お互い非ネイティブ同士の会話と違って、ネイティブ同士が交わす日常英会話を聞き取るのは本当に難しいです。ゆっくりはっきり単語を1つずつ発音するリスニング教材とは異なります。ネイティブは単語の固まりを1語のように話します。どうすれば聞き取れるでしょうか?
難しい単語を知っているのに、日常会話が聞き取れない
日本語でも英語でも日常会話で使う単語は、それほど難しい単語はありません。おまけに既によく知っているフレーズだったりしますが、聞き取れません。これはどうしてでしょう。
“What time is it now?” は無理にローマ字に起こすと「wa lai izi na?」のように聞こえると思います。そうなのです。”What time”で “t” が2つ続くと、1つになります。さらに “t” は早口になってくると、舌で上の歯茎辺りに触れる程度になってくるので、”l” としか思えない聞こえ方をしてきます。
また、単語の最後にくる音は発音しているのでしょうが、爆発音的にはっきり発音する音でなければ、省略され気味になって聞こえてきません。”time” の “m”、 “it” の “t” や “now” の “w” が聞こえるか聞こえないか怪しいところになります。

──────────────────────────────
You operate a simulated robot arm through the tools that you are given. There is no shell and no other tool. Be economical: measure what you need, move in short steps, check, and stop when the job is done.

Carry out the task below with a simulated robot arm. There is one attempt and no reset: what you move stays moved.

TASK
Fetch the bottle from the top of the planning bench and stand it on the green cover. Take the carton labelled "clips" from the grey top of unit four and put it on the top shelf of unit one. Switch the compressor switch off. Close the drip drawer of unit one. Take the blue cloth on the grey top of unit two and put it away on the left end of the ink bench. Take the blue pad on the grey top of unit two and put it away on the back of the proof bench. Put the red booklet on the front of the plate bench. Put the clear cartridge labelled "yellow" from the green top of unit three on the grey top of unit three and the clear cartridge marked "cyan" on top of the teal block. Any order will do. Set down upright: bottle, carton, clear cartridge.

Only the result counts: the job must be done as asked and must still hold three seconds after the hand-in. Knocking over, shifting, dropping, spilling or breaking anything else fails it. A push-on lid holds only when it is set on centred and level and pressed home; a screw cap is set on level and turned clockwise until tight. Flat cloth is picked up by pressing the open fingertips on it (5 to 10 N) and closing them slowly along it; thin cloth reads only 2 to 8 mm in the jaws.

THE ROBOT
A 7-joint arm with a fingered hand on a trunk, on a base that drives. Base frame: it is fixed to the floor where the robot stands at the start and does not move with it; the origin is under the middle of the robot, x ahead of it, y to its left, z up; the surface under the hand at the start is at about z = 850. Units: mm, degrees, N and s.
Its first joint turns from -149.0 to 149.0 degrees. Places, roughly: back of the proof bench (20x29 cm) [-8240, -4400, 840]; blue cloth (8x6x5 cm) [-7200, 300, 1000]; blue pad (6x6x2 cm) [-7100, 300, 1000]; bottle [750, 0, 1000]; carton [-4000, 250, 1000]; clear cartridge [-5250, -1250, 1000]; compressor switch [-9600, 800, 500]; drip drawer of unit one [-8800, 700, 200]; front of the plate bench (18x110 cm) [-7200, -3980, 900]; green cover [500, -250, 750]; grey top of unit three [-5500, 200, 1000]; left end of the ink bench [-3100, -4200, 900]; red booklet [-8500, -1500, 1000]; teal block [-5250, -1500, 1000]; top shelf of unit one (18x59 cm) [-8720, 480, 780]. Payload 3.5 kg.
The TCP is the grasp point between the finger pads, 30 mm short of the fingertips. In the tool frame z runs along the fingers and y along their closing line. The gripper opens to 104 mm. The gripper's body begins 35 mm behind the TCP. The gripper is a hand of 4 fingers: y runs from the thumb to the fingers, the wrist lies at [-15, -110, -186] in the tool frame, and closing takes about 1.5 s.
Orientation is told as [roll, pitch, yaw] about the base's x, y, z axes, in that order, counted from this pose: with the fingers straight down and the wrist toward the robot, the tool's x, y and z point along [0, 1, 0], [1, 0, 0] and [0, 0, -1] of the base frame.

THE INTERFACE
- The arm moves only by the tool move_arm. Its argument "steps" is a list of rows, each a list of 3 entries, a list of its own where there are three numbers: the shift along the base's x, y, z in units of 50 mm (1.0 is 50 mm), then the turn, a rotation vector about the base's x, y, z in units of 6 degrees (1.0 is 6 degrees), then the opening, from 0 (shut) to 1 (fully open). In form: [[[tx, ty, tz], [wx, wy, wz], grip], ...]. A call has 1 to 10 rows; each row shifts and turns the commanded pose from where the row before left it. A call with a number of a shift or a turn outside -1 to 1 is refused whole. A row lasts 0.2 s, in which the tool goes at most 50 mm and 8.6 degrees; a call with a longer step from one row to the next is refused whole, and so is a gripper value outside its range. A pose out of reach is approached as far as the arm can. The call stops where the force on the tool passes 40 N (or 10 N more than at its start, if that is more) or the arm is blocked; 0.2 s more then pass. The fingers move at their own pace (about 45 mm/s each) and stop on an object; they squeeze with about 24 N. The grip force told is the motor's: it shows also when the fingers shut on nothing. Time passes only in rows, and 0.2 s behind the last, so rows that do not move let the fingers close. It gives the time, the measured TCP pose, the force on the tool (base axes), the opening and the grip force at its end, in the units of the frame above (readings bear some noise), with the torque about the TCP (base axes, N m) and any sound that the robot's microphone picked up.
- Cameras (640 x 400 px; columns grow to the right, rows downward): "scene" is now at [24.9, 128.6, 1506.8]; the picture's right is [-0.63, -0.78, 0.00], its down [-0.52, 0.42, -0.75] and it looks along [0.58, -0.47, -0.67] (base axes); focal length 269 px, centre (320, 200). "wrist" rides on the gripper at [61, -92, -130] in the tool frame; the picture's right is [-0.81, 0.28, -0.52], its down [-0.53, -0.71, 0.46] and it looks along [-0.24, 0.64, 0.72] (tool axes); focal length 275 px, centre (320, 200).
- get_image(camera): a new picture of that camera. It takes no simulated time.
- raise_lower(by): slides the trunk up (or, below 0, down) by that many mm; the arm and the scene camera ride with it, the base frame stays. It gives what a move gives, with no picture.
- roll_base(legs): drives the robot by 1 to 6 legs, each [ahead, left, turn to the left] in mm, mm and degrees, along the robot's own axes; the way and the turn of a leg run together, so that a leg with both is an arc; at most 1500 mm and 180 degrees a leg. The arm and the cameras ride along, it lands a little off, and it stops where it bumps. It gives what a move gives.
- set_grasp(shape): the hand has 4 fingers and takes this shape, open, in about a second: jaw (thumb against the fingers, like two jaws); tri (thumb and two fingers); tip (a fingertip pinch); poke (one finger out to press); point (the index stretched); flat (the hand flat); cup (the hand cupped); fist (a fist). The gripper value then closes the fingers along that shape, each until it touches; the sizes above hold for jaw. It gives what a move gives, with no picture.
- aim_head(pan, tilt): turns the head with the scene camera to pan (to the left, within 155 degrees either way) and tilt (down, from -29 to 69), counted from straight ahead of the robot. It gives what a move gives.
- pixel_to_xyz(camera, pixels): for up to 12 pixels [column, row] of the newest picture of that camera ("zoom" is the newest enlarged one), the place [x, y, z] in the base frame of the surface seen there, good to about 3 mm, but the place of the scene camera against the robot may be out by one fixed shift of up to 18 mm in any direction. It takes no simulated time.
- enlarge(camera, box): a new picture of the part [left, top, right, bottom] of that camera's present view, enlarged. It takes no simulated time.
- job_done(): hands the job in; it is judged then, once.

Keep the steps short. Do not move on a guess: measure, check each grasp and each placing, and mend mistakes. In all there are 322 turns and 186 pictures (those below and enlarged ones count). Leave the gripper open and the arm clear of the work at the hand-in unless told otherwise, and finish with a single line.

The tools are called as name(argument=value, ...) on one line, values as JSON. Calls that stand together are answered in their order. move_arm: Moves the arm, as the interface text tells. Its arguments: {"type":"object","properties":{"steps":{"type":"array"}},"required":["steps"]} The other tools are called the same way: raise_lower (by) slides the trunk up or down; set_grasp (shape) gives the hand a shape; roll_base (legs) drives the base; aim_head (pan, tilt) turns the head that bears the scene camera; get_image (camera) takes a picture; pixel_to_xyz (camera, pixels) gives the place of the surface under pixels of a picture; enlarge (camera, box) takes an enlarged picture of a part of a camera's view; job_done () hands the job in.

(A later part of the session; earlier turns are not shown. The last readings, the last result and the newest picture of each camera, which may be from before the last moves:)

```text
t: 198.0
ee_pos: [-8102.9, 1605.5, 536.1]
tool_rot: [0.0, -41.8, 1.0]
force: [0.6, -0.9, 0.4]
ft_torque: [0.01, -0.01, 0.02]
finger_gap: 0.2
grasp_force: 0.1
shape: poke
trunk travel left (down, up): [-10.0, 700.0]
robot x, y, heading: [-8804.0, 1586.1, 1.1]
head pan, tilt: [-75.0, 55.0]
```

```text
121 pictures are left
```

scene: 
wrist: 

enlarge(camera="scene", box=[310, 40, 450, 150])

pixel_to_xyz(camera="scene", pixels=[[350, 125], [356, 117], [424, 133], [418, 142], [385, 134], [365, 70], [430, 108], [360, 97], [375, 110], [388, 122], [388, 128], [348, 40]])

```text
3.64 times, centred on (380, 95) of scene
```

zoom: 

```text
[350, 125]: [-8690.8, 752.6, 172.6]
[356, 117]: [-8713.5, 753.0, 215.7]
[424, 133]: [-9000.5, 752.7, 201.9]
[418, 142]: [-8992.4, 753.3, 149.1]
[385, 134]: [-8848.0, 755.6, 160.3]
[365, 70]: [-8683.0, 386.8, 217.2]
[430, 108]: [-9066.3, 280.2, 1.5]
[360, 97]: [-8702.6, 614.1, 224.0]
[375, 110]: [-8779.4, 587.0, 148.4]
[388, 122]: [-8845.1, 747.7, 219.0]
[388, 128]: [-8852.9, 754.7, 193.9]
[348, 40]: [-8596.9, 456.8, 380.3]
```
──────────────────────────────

それから、前の単語の最後が子音で後ろの単語の最初が母音に場合は、日本語の五十音のように聞こえます。ですので、”is it” は “izi” に聞こえます。
処方箋は『ボトムアップ式 映画英語のリスニング』
そう言われてみれば、そう思いませんか?この疑問に答えてくれるのが『ボトムアップ式 映画英語のリスニング』(森田勝之 編著)でした。
10年前、上で挙げたような音の変化が起こることを体系的に教えてくれる人も教室もありませんでした。今もその状態は変わっていないかもしれません。この書籍には本当に助けられました。音の変化には法則性があることが分かり、頭の中にあったモヤモヤが消えました。ヒトという生き物は分類好きで、あれもこれもと個別の課題が積み上がってくるとウンザリとしますが、一度体系立てて簡単に分類されると、スッキリしますね。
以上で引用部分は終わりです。